JAKARTA – Kementerian Energi dan Sumber Daya Mineral (ESDM) menetapkan harga batu bara acuan (HBA) untuk Desember 2018 sebesar US$92,51 per ton. Harga tersebut melanjutkan tren penurunan dalam dua bulan terakhir.

HBA November sebesar US$97,90 per ton, turun dibanding Oktober yang tercatat sebesar US$100,89 per ton. Pada September, HBA tercatat masih sebesar US$104,81 per ton.

Agung Pribadi, Kepala Biro Komunikasi Layanan Publik dan Kerja Sama Kementerian ESDM, mengatakan permintaan batu bara dari Tiongkok menjadi penyebab terkoreksinya harga batu bara dalam beberapa bulan terakhir.
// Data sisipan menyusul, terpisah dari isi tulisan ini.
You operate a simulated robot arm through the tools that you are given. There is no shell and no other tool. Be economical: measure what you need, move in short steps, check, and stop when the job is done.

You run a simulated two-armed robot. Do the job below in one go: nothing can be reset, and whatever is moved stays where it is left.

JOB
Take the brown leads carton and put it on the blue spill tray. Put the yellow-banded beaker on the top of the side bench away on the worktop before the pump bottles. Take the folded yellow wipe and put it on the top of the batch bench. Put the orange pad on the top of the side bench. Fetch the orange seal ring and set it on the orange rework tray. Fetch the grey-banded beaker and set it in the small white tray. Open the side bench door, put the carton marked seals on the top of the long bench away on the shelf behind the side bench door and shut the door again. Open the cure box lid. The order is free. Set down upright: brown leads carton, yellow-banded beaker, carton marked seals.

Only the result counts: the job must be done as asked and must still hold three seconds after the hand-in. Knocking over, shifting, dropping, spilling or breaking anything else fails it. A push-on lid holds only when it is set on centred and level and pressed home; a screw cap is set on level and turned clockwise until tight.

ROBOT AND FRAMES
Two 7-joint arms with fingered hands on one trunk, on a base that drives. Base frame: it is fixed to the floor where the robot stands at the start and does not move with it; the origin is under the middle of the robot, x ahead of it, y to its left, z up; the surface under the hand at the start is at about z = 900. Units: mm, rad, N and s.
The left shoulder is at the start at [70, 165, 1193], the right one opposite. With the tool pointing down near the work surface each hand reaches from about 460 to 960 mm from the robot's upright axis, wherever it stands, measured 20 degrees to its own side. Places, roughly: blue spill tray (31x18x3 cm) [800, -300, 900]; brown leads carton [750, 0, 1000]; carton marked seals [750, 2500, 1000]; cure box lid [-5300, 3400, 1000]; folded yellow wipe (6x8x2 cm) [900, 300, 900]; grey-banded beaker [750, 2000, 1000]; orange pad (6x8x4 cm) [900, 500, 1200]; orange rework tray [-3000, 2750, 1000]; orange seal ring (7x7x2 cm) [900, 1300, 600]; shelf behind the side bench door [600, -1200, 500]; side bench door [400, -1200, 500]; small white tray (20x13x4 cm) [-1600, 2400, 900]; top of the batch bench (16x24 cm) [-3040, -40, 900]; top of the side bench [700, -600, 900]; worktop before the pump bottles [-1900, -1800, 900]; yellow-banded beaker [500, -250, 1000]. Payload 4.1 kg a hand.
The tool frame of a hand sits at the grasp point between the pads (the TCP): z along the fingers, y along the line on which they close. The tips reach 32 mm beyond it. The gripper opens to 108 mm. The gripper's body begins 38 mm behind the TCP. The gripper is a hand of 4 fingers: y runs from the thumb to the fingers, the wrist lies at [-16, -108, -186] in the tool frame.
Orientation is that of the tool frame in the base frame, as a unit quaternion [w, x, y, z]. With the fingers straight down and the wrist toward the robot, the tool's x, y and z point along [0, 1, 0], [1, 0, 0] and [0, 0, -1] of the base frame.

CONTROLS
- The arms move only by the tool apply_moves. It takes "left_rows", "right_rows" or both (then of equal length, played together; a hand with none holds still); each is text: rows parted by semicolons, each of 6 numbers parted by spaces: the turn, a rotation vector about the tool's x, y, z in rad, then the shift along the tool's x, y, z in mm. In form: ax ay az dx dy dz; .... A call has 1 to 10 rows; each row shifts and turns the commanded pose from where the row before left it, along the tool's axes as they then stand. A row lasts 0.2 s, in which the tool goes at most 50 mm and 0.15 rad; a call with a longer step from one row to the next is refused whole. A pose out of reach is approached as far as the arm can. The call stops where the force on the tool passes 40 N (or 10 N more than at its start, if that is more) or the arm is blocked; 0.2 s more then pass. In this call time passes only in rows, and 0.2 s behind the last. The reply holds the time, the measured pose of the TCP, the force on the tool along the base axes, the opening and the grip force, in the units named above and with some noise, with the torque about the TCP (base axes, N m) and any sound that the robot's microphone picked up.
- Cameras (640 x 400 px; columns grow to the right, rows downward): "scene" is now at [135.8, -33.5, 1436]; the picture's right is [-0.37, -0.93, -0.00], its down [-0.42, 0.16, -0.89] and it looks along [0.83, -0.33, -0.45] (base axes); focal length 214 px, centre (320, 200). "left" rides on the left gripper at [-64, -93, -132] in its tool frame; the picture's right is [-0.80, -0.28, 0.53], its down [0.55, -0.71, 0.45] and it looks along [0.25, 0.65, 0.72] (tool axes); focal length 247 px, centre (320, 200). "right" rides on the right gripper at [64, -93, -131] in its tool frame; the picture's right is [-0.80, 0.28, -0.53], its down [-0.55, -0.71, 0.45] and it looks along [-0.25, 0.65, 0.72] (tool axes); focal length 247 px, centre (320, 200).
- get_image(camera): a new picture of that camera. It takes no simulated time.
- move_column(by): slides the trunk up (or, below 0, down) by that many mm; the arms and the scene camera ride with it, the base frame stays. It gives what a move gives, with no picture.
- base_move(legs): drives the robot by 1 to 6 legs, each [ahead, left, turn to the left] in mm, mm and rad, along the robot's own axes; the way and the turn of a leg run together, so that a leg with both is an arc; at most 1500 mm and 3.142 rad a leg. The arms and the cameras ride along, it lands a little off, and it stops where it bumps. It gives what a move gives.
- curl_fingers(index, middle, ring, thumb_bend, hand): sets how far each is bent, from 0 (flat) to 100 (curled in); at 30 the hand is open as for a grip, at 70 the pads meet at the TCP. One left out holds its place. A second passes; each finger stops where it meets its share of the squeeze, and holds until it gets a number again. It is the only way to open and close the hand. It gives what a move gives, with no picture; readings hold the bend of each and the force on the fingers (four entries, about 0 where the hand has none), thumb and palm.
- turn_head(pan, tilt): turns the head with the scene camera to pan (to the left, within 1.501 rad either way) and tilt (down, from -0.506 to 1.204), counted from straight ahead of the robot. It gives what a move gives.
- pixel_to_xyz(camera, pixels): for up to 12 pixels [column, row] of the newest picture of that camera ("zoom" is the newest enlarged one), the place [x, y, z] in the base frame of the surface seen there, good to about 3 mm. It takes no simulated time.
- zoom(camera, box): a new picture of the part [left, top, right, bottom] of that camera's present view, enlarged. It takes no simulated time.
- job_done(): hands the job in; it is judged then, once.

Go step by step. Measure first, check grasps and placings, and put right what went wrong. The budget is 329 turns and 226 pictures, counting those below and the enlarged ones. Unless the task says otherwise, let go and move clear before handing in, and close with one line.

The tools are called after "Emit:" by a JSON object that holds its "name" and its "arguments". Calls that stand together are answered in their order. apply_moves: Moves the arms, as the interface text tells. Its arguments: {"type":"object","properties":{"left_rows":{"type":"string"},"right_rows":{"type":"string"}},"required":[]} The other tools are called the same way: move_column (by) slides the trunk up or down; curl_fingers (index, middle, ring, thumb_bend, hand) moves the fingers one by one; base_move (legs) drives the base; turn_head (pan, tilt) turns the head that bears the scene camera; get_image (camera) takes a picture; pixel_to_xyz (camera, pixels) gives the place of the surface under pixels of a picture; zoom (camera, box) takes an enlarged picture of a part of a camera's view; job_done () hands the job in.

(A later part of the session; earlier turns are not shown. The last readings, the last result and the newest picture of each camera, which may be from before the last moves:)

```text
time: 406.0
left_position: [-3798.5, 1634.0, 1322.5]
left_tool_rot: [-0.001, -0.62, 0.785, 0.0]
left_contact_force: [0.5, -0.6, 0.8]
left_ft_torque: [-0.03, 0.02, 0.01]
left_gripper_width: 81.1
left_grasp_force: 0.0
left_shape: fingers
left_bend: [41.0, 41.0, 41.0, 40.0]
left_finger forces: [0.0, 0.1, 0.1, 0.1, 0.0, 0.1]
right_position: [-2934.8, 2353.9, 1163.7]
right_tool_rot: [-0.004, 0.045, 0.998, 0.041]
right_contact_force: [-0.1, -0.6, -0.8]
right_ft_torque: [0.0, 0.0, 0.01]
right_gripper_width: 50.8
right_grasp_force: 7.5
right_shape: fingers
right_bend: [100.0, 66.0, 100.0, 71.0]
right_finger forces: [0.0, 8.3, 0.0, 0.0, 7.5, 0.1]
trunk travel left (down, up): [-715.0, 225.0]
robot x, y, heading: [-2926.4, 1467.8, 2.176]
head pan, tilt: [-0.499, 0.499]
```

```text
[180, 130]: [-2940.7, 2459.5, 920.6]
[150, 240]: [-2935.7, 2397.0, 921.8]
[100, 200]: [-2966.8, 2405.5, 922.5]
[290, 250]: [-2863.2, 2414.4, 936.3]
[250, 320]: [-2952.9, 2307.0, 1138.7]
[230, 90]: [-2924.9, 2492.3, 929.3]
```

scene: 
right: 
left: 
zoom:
“HBA Desember US$92,51 per ton, terendah sepanjang 2018. Ini sebagai dampak dari kebijakan pemerintah China yang membatasi impor batu bara, bahkan bongkar muat batu bara di pelabuhan-pelabuhan, juga sempat dilarang,” kata Agung di Kementerian ESDM Jakarta, Senin (3/12).

Menurut Agung, formula HBA ditetapkan Kementerian ESDM berdasarkan index pasar internasional. Ada 4 index yang dipakai yakni Indonesia Coal Index (ICI), New Castle Global Coal (GC), New Castle Export Index (NEX), dan Platts59. Adapun bobot masing-masing index sebesar 25% dalam formula HBA. Keempat index itu mengalami koreksi.

Sebagai salah satu konsumen terbesar batu bara di dunia, penurunan permintaan dari China jelas mempengaruhi pasokan yang menjadi berlebih di pasaran. Apalagi Indonesia yang juga merupakan salah satu produsen batu bara terbesar di dunia tengah menggenjot produksi.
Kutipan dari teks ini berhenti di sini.